1.        Que le membre [agissant à titre de président] se fasse retirer le droit de poursuivre l'audience et de rendre une décision sur la demande d'asile du demandeur;

2.        Que la question d'ordre constitutionnel concernant l'article 98 de la Loi sur l'immigration et la protection des réfugiés soit tranchée par la Cour fédérale;

3.        Que la demande d'asile du demandeur soit étudiée dans le cadre d'une nouvelle audience devant un autre membre de la Section de la protection des réfugiés de la Commission de l'immigration et du statut de réfugié;

4.        Tout autre redressement que l'honorable Cour considérera juste.

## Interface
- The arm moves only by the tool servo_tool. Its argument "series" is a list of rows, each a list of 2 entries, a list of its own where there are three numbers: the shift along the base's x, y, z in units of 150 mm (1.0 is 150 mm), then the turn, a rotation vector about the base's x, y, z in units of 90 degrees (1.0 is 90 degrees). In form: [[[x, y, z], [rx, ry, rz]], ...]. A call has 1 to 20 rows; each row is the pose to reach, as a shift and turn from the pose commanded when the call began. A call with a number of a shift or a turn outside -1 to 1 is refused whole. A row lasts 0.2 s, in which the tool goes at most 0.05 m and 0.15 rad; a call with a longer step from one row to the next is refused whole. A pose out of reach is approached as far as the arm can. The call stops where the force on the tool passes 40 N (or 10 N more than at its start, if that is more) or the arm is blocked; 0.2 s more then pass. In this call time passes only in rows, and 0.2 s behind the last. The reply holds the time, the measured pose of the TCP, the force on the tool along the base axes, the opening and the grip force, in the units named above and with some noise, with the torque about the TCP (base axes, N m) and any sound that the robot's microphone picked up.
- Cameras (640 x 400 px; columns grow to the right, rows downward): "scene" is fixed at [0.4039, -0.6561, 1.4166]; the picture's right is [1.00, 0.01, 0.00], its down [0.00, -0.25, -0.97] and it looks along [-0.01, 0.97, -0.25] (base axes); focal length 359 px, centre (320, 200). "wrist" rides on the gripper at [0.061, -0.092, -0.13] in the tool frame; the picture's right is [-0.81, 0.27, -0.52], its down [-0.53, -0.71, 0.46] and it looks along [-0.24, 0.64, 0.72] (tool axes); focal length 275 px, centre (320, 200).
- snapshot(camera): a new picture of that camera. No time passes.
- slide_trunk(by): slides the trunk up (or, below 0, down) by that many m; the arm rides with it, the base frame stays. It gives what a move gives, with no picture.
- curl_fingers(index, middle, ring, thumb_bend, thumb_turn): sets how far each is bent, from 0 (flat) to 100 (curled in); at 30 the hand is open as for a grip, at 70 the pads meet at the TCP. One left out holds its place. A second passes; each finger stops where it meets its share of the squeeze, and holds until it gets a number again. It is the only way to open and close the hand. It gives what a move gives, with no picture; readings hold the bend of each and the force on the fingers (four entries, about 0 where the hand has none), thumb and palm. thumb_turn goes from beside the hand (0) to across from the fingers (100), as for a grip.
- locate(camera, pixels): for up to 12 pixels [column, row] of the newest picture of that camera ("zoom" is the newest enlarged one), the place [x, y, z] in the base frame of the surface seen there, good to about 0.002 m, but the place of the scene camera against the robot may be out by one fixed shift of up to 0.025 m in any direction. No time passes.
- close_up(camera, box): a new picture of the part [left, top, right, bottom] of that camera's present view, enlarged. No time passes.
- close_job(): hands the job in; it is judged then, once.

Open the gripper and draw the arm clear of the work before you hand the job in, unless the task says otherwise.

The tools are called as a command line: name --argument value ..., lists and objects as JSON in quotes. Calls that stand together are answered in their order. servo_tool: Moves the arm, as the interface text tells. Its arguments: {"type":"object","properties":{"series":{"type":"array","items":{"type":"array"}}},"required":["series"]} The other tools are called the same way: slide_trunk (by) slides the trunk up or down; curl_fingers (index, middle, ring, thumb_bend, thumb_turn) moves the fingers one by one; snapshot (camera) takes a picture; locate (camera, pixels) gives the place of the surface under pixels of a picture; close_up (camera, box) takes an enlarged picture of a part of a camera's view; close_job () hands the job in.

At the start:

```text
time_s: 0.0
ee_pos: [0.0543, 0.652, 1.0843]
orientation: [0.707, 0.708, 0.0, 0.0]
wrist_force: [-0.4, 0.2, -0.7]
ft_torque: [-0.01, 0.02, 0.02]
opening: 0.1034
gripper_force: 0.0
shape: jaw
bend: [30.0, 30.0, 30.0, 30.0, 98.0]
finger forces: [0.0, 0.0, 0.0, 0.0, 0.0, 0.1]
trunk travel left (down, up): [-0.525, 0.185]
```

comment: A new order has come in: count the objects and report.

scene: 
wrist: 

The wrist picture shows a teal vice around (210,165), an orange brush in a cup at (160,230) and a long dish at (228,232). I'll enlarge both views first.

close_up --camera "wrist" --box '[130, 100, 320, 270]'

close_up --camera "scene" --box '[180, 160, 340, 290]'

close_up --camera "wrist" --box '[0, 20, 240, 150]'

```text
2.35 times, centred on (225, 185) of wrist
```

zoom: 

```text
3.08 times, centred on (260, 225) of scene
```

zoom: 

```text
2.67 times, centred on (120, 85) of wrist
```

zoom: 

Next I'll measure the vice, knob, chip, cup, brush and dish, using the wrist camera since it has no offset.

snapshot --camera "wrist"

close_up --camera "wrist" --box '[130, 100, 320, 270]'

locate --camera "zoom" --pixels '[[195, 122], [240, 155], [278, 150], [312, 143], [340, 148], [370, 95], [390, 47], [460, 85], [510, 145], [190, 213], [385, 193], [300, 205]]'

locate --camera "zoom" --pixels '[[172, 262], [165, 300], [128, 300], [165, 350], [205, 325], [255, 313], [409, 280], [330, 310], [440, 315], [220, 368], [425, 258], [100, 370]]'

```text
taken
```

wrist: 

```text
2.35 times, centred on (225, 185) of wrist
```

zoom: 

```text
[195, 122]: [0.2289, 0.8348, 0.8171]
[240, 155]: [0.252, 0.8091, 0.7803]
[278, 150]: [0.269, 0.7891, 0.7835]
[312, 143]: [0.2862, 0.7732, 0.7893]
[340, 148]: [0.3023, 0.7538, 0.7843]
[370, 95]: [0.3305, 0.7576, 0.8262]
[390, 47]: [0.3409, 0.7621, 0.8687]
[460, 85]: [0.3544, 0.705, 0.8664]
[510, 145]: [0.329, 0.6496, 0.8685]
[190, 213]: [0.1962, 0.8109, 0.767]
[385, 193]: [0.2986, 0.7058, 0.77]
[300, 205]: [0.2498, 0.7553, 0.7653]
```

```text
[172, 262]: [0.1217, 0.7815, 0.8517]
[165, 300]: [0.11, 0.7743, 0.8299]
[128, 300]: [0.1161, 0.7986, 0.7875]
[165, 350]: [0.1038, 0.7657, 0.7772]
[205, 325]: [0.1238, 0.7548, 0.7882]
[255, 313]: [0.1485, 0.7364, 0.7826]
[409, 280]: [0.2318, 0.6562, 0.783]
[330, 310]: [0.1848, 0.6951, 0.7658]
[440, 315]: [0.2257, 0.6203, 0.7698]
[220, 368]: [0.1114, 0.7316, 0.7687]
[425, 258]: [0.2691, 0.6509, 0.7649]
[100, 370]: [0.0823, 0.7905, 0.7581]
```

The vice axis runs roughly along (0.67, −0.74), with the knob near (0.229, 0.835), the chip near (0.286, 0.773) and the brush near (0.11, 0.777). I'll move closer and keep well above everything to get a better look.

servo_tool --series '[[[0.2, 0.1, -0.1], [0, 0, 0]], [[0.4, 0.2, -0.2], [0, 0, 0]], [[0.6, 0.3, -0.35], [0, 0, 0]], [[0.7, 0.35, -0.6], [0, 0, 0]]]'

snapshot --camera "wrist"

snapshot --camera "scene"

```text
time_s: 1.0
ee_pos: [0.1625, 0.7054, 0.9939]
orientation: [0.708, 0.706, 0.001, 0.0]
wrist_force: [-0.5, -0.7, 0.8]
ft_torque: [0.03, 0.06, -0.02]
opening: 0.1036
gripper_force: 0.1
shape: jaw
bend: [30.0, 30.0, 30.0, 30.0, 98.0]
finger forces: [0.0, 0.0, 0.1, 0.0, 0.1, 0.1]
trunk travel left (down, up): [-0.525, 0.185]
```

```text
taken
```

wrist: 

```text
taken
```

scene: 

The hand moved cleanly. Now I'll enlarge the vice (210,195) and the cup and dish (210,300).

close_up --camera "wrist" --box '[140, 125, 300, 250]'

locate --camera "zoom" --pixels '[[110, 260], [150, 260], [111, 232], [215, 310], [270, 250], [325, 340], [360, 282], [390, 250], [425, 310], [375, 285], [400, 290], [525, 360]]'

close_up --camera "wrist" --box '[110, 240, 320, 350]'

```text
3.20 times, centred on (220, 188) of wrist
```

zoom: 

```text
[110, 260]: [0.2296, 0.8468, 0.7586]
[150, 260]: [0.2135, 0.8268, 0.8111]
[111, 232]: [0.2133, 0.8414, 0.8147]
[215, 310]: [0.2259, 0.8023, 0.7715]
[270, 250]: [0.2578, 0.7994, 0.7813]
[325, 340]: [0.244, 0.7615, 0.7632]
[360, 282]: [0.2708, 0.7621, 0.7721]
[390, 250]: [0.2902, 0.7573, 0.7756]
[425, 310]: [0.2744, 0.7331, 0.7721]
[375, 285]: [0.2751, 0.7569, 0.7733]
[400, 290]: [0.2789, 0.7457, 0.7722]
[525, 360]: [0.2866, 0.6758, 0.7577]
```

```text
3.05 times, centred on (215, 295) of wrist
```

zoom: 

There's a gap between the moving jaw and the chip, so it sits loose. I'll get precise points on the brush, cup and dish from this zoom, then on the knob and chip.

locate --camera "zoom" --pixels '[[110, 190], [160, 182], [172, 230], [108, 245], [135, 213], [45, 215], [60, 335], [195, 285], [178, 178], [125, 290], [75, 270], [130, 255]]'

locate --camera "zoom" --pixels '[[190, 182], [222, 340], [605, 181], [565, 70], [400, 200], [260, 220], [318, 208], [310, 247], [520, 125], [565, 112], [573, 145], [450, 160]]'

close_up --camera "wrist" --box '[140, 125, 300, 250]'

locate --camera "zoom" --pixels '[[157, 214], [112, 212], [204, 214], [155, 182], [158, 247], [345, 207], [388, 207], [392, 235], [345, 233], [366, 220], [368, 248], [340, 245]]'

[13]            Devant la Cour, les avocats étaient d'accord pour dire que la requête dont la Cour était saisie correspondait à une suspension des procédures et que le critère à trois volets bien connu, utilisé dans l'affaire R.J.R.-MacDonald Inc. c. Canada (vérificateur général)[4] devrait s'appliquer. Toutefois, cela étant dit, l'avocat du demandeur a insisté sur le fait que je ne devrais pas entendre la requête. À l'appui de cette affirmation, il a cité Zündel c. Canada (Commission des droits de la personne)[5], dans laquelle le juge Sexton avait écrit, au nom de la Cour, au paragraphe 16 de ses motifs :

Dans sa plaidoirie, l'avocat de M. Zündel a soutenu que, s'il avait attendu que le Tribunal statue sur le bien-fondé de la plainte, le paragraphe 18.1(2) [...] de la Loi sur la Cour fédérale [...] l'aurait privé de la possibilité de solliciter le contrôle judiciaire des deux décisions en cause dans le présent appel.

[références omises]

[14]            Après avoir cité le paragraphe 18.1(2), le juge Sexton poursuit au paragraphe 17 de ses motifs :

Étant donné que j'ai conclu que les décisions rendues par un tribunal dans le cours d'une instance dont il est saisi ne peuvent toutes et chacune faire l'objet d'une demande de contrôle judiciaire, il s'ensuit que le mot « décision » figurant au paragraphe 18.1(2) ne peut pas se rapporter à toutes les décisions interlocutoires qu'un tribunal rend. Une partie contre laquelle une ordonnance interlocutoire a été rendue n'est donc pas tenue d'interjeter immédiatement appel afin de préserver ses droits. À mon avis, le délai prescrit au paragraphe 18.1(2) de la Loi sur la Cour fédérale ne commence à courir que lorsque la décision finale a été rendue dans l'instance. Si la décision finale du Tribunal est portée en appel, toute objection aux procédures engagées au cours de l'audition de l'appel peut être soulevée à ce moment-là.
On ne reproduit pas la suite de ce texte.